Two High Court scraps with one of the country's most notorious career criminals, including an unsuccessful attempt to defend a voting ban on prisoners, cost taxpayers $368,000.
Crown Law confirmed it had spent $368,921.54 to defend actions brought by serial prison litigant Arthur Taylor.
In one case, Taylor, who is serving lengthy sentences for a raft of crimes involving drugs, firearms and kidnapping, took on Corrections' chief executive Ray Smith who assigned him a "high" security classification. Judge Rebecca Ellis reserved judgment on September 11.
The other case was against Smith and Attorney-General Chris Finlayson.
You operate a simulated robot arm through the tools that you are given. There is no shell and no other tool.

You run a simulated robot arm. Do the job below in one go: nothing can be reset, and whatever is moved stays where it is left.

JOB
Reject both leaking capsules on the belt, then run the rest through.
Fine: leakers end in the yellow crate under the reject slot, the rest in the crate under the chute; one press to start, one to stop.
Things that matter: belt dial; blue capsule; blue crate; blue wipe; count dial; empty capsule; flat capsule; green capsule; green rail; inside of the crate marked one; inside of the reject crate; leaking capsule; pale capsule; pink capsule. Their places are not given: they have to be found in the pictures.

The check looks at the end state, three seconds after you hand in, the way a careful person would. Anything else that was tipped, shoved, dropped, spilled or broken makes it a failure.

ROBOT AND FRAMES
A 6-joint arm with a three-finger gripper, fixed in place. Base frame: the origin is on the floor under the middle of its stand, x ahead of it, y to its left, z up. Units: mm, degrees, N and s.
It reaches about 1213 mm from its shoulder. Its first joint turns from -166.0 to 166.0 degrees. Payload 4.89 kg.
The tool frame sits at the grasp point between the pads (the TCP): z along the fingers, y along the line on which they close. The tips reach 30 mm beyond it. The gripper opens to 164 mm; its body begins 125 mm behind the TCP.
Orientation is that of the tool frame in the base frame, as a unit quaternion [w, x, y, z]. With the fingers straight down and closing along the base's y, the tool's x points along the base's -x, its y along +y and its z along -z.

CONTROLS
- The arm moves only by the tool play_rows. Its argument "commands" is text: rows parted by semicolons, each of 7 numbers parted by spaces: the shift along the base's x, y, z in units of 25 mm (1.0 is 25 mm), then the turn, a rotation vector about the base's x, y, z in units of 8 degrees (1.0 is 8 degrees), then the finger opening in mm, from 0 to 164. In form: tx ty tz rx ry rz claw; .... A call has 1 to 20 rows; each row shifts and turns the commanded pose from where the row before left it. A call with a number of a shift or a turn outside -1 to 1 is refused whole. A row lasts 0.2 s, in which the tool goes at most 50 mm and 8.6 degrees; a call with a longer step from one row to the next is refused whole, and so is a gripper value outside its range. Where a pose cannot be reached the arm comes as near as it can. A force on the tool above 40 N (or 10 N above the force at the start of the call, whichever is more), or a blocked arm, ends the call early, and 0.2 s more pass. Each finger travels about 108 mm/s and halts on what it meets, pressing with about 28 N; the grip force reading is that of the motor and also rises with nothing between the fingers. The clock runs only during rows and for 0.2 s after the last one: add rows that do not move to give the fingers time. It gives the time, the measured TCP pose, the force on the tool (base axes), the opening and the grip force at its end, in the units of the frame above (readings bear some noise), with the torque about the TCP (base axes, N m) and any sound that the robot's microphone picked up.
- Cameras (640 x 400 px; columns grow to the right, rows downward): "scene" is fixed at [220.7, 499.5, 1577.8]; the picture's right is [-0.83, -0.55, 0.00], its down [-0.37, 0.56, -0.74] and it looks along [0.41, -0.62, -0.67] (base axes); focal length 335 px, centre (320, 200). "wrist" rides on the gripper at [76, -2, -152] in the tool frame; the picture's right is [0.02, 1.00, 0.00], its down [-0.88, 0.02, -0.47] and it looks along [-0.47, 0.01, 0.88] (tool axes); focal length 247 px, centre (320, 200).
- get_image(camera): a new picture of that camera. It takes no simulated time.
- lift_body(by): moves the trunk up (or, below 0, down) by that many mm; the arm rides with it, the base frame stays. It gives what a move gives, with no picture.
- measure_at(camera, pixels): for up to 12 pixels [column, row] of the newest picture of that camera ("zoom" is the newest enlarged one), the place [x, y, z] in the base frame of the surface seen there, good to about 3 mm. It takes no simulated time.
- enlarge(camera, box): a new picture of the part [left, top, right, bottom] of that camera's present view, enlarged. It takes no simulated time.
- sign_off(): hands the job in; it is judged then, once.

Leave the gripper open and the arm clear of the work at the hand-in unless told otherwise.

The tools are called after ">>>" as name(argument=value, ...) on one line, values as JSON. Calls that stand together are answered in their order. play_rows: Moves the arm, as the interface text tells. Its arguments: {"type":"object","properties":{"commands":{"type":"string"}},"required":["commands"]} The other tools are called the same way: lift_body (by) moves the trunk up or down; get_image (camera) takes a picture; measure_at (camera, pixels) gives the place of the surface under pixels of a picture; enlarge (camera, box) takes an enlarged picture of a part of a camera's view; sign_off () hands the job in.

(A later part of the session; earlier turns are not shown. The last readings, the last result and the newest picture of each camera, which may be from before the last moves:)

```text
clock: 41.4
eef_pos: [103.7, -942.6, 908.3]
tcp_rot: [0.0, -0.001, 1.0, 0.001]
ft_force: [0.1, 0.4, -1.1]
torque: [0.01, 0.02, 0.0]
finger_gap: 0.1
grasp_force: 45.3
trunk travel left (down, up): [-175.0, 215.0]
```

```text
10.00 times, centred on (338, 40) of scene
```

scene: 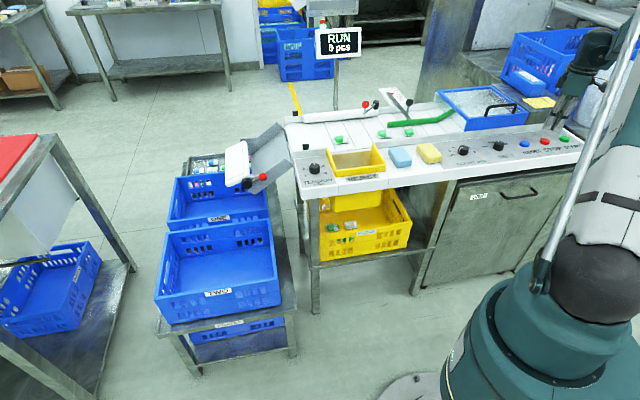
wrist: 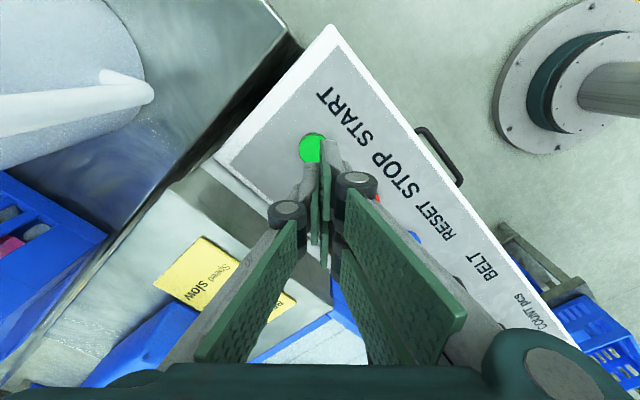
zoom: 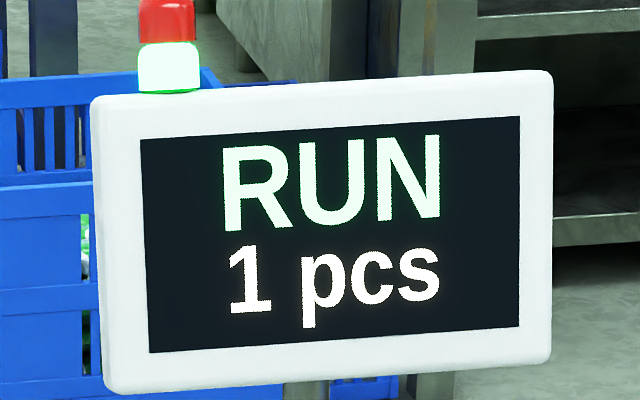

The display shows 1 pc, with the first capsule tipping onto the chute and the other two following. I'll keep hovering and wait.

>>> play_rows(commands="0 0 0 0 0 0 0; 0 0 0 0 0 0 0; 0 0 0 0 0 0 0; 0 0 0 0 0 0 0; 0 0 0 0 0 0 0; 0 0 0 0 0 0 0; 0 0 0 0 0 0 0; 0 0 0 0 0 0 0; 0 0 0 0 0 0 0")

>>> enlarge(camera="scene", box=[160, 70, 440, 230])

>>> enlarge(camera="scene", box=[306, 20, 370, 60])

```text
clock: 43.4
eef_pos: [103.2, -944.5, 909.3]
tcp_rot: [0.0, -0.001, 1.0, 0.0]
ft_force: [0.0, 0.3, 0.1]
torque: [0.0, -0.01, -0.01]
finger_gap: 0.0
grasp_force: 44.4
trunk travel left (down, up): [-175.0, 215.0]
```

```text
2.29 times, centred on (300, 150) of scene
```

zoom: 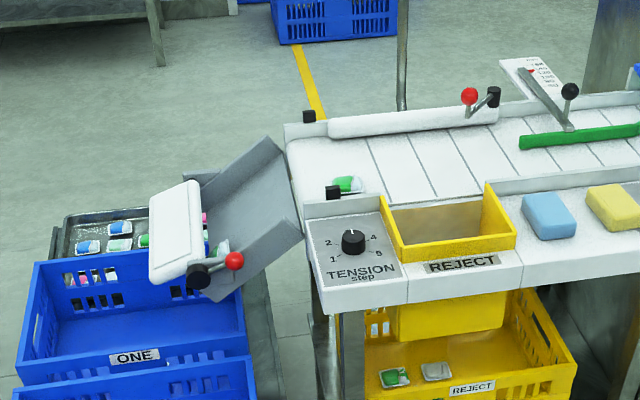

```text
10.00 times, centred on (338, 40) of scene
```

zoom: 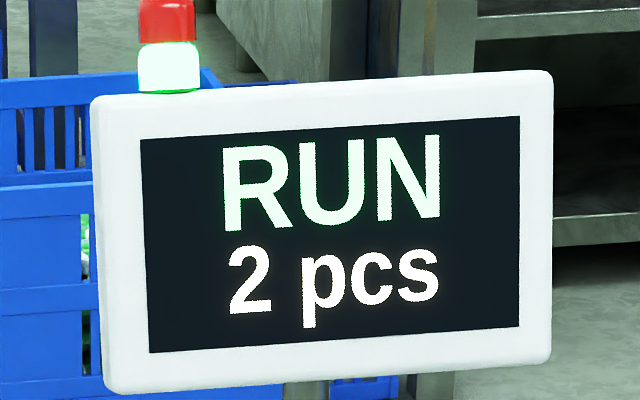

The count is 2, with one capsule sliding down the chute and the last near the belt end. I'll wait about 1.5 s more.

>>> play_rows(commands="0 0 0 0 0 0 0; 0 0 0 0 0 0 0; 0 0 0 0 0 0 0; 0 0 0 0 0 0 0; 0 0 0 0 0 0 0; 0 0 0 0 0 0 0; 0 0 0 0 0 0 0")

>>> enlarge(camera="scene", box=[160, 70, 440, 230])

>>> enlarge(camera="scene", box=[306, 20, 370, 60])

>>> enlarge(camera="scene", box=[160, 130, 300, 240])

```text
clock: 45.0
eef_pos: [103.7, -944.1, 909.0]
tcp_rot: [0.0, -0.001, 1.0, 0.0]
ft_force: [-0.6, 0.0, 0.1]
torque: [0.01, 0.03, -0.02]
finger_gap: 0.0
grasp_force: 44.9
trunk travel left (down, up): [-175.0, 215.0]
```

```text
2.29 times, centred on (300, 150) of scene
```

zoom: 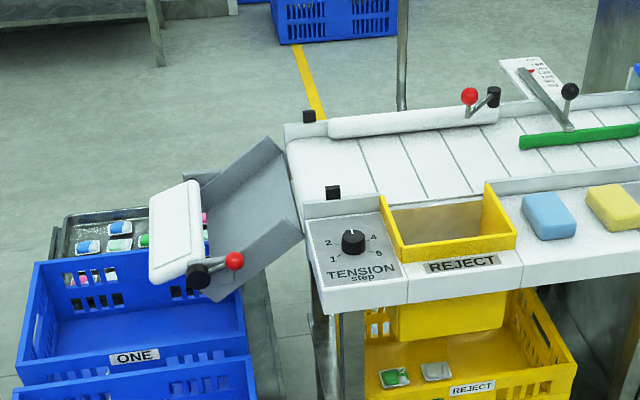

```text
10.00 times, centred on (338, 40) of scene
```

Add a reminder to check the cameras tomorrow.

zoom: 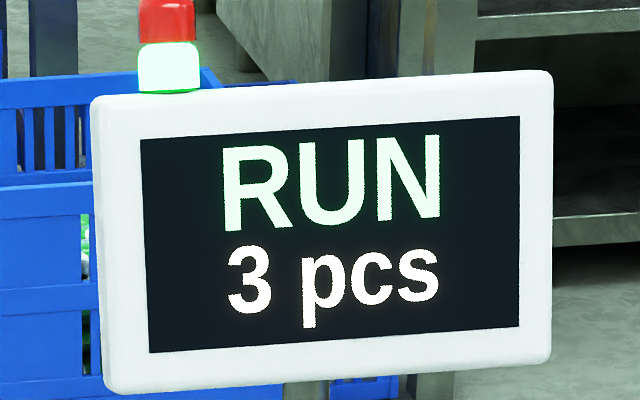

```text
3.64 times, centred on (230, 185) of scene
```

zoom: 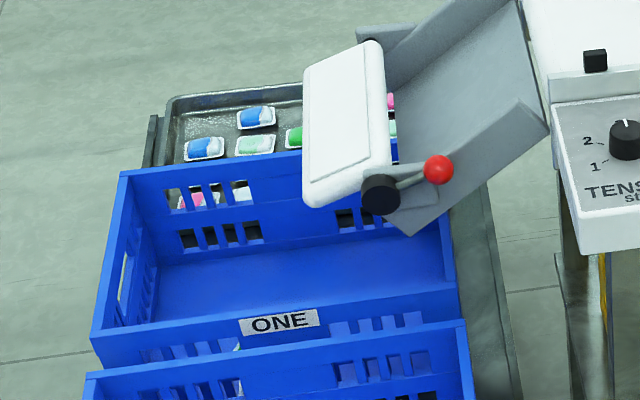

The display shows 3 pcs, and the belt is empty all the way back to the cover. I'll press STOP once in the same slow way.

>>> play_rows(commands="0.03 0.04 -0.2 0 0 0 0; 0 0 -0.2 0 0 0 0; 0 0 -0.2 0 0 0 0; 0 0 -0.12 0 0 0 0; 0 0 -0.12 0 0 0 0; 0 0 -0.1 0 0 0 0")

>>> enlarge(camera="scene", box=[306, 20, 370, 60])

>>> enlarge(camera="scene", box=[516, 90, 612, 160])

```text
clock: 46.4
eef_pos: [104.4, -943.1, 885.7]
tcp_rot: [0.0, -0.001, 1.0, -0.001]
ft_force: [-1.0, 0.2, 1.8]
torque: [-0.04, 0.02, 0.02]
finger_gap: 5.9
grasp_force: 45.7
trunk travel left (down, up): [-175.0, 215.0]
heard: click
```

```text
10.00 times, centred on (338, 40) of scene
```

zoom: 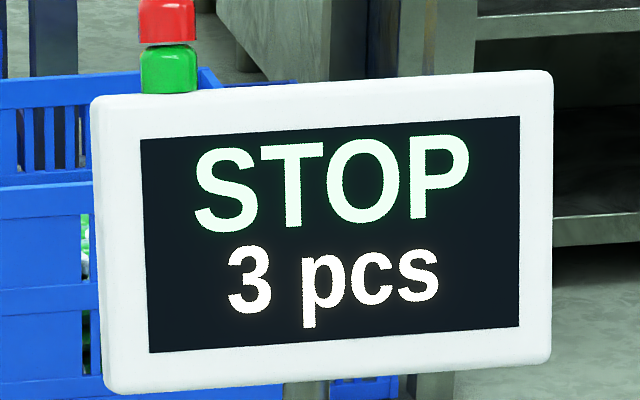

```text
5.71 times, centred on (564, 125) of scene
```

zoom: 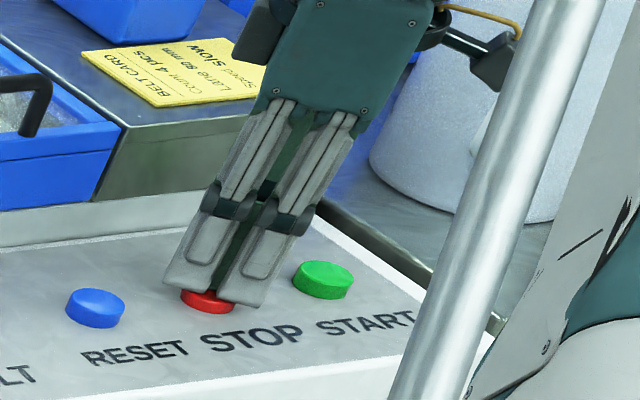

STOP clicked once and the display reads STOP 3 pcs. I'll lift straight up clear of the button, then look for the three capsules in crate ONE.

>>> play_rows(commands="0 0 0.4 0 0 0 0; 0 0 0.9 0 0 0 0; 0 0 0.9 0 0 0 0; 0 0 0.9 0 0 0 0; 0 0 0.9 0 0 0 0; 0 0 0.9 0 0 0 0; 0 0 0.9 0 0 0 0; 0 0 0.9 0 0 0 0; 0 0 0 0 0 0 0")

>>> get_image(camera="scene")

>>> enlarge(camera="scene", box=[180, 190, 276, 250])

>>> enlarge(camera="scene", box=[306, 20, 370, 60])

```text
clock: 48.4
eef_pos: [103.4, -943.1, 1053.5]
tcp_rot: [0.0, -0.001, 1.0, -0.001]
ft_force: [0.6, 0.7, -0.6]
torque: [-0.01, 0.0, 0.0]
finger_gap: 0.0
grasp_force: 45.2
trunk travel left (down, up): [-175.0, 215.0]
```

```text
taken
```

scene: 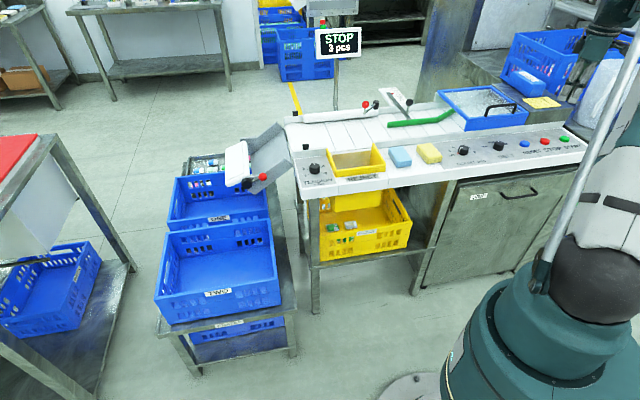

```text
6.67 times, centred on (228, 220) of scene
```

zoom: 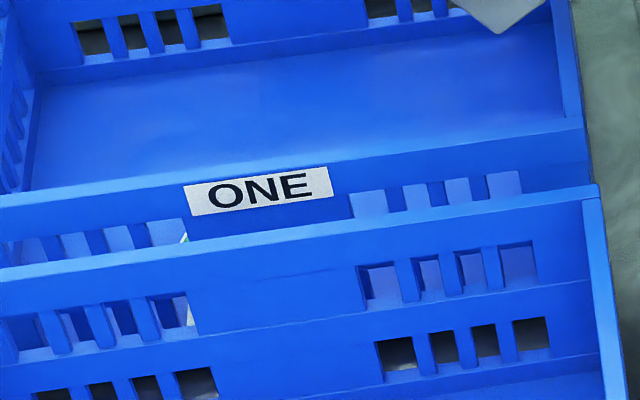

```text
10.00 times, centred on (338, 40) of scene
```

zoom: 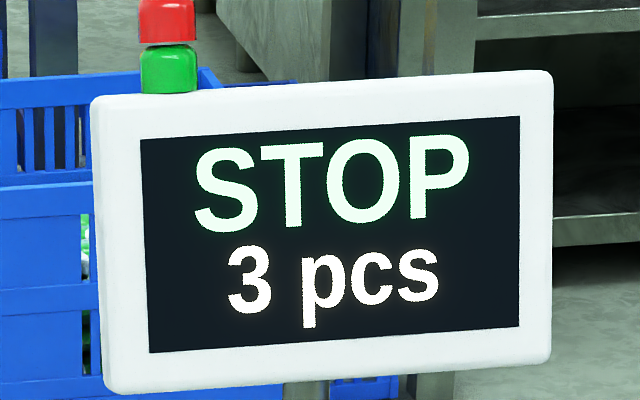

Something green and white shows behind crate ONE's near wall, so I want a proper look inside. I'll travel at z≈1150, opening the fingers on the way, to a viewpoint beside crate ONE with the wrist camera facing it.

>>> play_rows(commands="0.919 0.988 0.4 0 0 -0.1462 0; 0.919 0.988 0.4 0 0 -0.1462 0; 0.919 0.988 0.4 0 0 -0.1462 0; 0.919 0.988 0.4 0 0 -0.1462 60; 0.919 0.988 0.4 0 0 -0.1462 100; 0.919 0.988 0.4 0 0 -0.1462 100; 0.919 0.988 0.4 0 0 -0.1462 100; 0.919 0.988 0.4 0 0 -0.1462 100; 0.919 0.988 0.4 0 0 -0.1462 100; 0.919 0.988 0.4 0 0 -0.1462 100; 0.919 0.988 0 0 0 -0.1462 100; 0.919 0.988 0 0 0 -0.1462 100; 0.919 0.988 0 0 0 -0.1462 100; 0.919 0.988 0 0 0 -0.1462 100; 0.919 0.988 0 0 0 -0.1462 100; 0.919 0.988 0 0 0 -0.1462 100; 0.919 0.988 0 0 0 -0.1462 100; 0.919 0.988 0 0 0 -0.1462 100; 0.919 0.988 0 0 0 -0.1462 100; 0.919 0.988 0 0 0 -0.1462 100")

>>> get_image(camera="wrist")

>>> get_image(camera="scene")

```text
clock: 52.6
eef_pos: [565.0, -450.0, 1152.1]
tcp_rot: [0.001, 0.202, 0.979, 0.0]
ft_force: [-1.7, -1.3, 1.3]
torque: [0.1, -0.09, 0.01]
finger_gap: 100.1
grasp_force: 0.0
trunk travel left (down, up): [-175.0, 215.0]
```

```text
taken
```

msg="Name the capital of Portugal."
Taylor and four other inmates challenged the voting ban imposed on New Zealand prisoners.
In July last year, the High Court issued a formal "declaration of inconsistency" with the Bill of Rights Act.
However, that does not mean Parliament has to scrap the ban.
The Government is considering the judgment, but has indicated the Bill of Rights has been taken into consideration when refusing votes to inmates.
Taylor's lawyer, Richard Francois, said at the time he intended to take the case to the United Nations and "point out this is a human rights violation".
Many nations, including Ireland, Spain and Switzerland, allow inmates full voting rights. Others, such as France and Germany, determine voting rights on the nature of an inmates' conviction.
In New Zealand, only prisoners serving terms of more than three years were prohibited from voting until 2010 when the law changed to cover all prisoners after a member's bill by National's Paul Quinn, who is no longer in Parliament.
Justice Paul Heath said his decision related only to the blanket ban and not the earlier ban.
"There are powerful arguments that the limitations on the prohibition contained in the original [Act] are justifiable in a free and democratic society."